**Work to complete**
1. Show the exact text of the quoted text starting from "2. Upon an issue" and stopping at the end of "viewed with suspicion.".
2. Could you carry on with the quoted text from where it ends?

**Given information**
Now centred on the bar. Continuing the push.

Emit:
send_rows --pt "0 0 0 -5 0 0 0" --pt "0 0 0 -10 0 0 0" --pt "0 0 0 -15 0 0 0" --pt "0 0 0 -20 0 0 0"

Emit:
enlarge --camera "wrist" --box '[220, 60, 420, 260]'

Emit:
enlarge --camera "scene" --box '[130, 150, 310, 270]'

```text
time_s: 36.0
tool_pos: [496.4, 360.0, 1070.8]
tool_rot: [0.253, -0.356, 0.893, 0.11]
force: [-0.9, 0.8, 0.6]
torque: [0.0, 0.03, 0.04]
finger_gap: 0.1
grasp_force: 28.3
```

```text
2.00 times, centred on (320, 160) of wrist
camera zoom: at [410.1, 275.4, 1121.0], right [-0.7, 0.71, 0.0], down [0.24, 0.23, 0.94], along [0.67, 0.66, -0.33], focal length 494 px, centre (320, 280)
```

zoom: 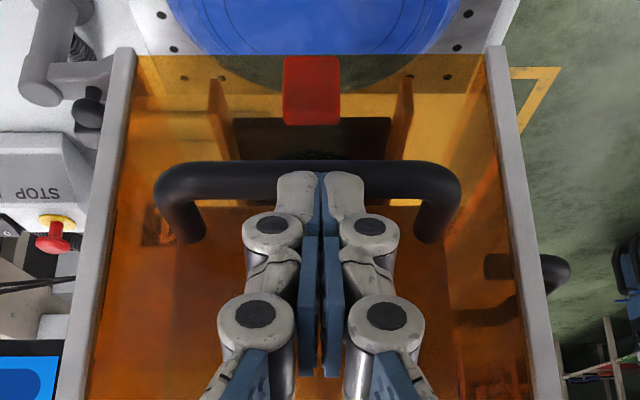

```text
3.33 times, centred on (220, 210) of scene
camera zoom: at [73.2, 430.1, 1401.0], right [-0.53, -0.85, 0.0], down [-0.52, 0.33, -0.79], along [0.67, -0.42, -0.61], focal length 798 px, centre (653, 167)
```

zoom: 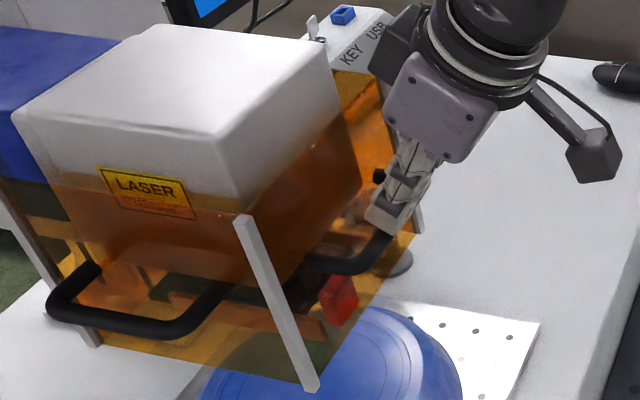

**Quoted text**
Webb v. Dye

Decision Date22 October 1881
Citation18 W.Va. 376
PartiesWEBB v. DYE et als.
CourtWest Virginia Supreme Court

1. The question of the due execution of a will is to be determined like any other, in view of all the legitimate evidence in the case; and no controlling effect is to be given to the testimony of the subscribing witnesses. Their direct participation in the transaction must of course under ordinary circumstances give great weight to their testimony but it is liable to be rebutted by other evidence either direct or circumstantial.

2. Upon an issue devisavit vel non a certificate of attestation signed by the subscribing witnesses, showing that all the requirements of the statute for the valid execution of the will have been complied with, is proper to go to the jury with the other evidence on the question of the due execution of the will.

3. Upon such an issue it is proper to instruct the jury, that the acts and conduct of the testator on the alleged occasion of the execution of the will together with the attestation clause and the genuineness of the signatures of the subscribing witnesses thereto are to be considered in determining the question, whether the paper in controversy was in fact the will of the testator.

4. A will must be subscribed but need not be proven by two attesting witnesses.

5. The testimony of a subscribing witness against the validity of a will must be viewed with suspicion.

**Answers to each task**
1.
2. Upon an issue devisavit vel non a certificate of attestation signed by the subscribing witnesses, showing that all the requirements of the statute for the valid execution of the will have been complied with, is proper to go to the jury with the other evidence on the question of the due execution of the will.

3. Upon such an issue it is proper to instruct the jury, that the acts and conduct of the testator on the alleged occasion of the execution of the will together with the attestation clause and the genuineness of the signatures of the subscribing witnesses thereto are to be considered in determining the question, whether the paper in controversy was in fact the will of the testator.

4. A will must be subscribed but need not be proven by two attesting witnesses.

5. The testimony of a subscribing witness against the validity of a will must be viewed with suspicion.

2.
6. Where upon an issue devisavit vel non a motion is made to set aside the verdict and grant a new trial, and all the evidence is set out in the bill of exceptions, the Appellate Court will reject all the parol evidence of the exceptor, which is in conflict with that of the other party and if upon the evidence of the appellee and written evidence of the appellant the case is in favor of the appellee, the court will not disturb the verdict.

Appeal from and supersedeas to a decree of the circuit court of the county of Ritchie, rendered on the 14th day of May, 1880, in a chancery cause in said court then pending wherein John Webb was plaintiff and Annie Dye and others were defendants, allowed upon the petition of John Webb and others.

Hon James M. Jackson, judge of the fifth judicial circuit rendered the decree appealed from.

The facts of the case are sufficiently stated in the opinion of the Court.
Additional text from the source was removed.